Kane’s gorgeous 60-yard pass to Son, ball released and run timed in seemingly effortless sync, that begot the opener meant the pair had combined lethally for the seventh time this season. Number eight felt like rather less of a telepathic feat given Kane had plenty to do – namely slip the ball through Declan Rice’s legs and thrash a daisycutter past Fabianski – when handed possession by Son just outside the area. Son could also be credited, if one wished, with a pre-assist in feeding Sergio Reguilón before the left-back dinked a perfect cross on to the leaping Kane’s forehead.
Tottenham were playing marvellous football: fast, instinctive, one- and two-touch, once again a world away from the stodge that marked José Mourinho’s early months in charge.
A week ago Reguilón, the less-celebrated of Spurs’ September signings from Real but an ambitious and exciting presence at left-back, had contributed to a popular current internet meme. “How it started,” he wrote above a photo taken of him and Bale in March 2014, when Reguilón was a teenage hopeful in Real’s academy and the older player was enjoying a fine first season at the Bernabéu. “How it’s going,” he captioned a second picture of the pair in Spurs kit during their unveiling at the stadium.
Bale’s 23-minute cameo felt like ripe material for something similar. How it started was with another attempt from those behind the storyboard to make things go to plan. He had been waiting to come on for three minutes when Ogbonna, with a reckless foul 30 yards out, appeared to set the stars in alignment. On to the pitch jogged Bale, mouth pursed and beeline made for the ball. It had been set down to his liking and Son offered no argument as he marked his run-up and then began that familiar, head-on approach. His second first touch on a Spurs shirt went over the wall, on target, and down the throat of Fabianski.

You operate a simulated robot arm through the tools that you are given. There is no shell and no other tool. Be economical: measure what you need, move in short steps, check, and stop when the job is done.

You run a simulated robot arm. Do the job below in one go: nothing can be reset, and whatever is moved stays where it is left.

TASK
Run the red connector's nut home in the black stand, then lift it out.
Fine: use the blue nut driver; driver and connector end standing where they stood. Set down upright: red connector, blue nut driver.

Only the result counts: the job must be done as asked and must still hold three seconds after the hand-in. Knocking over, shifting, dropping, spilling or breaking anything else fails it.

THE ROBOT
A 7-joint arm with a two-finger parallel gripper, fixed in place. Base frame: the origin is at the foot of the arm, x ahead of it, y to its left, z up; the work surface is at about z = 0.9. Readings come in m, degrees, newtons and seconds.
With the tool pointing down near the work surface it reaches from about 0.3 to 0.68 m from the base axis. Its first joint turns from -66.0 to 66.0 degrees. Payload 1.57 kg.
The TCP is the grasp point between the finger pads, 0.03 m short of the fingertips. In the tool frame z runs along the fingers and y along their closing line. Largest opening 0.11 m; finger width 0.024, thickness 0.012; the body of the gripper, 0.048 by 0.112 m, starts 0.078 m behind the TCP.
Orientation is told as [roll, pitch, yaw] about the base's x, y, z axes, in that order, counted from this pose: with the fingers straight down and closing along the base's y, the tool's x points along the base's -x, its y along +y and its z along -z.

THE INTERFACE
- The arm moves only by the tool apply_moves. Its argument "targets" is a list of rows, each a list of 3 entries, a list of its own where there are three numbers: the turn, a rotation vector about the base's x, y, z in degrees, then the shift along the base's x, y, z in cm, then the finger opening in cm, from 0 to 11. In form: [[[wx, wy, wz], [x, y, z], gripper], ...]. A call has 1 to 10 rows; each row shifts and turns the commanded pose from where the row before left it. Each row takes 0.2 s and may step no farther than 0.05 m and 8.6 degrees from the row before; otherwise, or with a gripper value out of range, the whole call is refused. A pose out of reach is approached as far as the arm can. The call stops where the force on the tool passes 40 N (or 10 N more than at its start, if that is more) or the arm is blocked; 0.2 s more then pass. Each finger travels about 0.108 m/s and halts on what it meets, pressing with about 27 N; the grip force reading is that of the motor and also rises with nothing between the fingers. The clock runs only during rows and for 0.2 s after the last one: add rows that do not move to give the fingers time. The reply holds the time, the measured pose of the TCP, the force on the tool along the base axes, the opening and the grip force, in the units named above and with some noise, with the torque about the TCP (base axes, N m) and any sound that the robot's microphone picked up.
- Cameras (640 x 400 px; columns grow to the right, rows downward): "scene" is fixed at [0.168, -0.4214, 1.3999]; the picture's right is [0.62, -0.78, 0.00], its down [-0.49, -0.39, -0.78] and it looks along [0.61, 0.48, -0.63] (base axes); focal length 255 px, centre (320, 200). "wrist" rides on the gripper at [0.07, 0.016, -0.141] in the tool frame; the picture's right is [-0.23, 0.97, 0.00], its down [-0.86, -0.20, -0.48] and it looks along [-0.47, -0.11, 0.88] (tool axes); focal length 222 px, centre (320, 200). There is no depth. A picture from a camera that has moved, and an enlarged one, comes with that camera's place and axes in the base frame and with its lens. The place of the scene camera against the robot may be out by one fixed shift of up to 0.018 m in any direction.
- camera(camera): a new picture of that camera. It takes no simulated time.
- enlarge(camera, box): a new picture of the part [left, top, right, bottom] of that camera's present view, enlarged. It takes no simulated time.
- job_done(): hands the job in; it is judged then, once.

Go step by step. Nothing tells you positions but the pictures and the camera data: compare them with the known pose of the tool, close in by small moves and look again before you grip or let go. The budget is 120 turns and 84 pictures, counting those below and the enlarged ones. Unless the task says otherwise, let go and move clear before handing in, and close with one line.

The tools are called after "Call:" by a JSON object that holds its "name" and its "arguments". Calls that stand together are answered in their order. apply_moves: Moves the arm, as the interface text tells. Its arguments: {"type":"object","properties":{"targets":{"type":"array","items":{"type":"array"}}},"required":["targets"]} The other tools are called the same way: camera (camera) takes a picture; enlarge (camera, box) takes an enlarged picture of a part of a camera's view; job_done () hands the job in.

They were still 3-0 up – at that point; by full-time, 3-3 and a costly miss was how it was going. Quickly enough, thoughts spooled back to the late 2000s and the two years it took Bale to be involved in a Premier League win after joining Tottenham. Back then he could barely catch a break, with those key contributions he did make being undone by failures at the other end. In truth, Spurs’ collapse owed far more to their habit of switching off defensively than to Bale’s inability to finish off his own fine work. During his first spell, that long famine came to precede a sumptuous feast; Tottenham will hope history repeats itself on fast-forward.